▶ Problem to work on
Extract every line that includes the string "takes".

▶ Information provided

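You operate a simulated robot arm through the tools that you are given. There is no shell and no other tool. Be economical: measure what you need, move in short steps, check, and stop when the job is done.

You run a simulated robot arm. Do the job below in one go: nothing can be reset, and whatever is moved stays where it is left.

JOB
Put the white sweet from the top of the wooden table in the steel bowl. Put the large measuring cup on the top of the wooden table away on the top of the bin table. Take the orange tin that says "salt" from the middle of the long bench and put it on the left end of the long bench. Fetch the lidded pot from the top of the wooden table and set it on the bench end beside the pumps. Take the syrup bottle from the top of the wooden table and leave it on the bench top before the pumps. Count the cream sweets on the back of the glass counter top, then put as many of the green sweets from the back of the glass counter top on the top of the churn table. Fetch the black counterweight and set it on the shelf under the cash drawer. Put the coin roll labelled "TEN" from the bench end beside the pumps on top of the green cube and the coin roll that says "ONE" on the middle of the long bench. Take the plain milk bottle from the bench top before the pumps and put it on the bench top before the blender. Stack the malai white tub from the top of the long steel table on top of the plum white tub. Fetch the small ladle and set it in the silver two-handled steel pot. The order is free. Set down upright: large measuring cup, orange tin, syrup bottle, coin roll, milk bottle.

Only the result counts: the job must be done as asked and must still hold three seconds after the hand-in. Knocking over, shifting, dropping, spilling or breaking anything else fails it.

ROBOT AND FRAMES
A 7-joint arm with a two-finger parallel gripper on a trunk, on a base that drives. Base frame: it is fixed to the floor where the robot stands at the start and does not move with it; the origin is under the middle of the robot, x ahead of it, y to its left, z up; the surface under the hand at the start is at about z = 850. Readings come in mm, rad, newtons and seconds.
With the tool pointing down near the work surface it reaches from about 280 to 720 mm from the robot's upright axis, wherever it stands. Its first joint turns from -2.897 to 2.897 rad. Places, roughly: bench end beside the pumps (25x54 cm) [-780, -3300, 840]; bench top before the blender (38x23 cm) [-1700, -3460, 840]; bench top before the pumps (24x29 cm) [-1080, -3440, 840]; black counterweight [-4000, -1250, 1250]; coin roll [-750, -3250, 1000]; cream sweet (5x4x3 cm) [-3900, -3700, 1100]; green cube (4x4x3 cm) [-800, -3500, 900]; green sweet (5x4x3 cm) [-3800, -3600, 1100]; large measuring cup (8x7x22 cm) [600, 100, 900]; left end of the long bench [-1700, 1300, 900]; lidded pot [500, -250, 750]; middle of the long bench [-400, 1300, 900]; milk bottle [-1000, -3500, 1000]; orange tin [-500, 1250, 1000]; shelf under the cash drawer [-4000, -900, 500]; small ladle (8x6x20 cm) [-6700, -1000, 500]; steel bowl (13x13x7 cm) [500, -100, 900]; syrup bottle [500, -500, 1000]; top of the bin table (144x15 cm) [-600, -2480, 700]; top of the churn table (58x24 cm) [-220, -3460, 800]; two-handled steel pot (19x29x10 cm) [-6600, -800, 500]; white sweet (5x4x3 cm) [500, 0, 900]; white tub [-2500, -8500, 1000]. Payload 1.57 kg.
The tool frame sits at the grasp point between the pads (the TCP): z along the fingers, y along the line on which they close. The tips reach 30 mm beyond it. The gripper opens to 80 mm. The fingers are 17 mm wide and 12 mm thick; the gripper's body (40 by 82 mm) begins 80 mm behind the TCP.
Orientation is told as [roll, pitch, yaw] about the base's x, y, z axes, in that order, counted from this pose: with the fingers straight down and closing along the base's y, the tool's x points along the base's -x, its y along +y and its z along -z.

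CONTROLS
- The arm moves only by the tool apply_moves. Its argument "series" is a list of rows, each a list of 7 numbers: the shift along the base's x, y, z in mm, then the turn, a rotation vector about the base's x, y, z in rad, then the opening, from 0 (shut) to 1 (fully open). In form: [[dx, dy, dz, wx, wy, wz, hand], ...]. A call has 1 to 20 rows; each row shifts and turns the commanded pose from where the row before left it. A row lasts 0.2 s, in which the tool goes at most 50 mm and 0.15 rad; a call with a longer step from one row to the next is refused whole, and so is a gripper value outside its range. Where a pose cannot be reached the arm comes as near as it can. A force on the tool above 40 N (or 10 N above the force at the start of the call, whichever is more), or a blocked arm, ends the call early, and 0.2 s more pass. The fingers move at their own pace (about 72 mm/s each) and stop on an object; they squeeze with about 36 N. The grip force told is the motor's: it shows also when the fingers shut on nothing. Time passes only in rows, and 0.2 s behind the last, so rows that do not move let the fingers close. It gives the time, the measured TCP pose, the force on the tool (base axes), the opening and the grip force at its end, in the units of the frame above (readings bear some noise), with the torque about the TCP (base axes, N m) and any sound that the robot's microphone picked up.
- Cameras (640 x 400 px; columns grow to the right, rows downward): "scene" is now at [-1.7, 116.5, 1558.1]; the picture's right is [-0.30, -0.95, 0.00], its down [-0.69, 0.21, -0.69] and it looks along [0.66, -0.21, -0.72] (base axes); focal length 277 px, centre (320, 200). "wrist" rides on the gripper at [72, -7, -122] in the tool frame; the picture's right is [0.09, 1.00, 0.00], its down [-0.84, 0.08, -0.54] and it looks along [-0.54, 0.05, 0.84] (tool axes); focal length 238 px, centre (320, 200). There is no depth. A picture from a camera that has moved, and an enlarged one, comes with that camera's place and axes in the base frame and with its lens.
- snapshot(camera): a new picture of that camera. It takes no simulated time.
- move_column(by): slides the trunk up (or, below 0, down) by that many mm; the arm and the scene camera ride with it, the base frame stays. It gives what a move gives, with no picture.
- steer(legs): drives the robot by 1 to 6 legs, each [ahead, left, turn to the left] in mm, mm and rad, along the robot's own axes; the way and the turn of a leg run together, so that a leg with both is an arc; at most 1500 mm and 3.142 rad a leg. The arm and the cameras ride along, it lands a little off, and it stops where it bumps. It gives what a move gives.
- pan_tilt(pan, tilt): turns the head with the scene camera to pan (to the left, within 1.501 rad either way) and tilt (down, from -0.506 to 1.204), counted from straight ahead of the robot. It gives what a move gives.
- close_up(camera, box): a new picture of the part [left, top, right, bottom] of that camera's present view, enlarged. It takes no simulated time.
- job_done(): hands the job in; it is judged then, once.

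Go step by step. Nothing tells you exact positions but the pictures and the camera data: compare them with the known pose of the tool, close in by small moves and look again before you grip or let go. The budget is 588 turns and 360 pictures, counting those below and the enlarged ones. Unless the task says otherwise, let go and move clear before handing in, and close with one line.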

▶ Written response
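- snapshot(camera): a new picture of that camera. It takes no simulated time.
- close_up(camera, box): a new picture of the part [left, top, right, bottom] of that camera's present view, enlarged. It takes no simulated time.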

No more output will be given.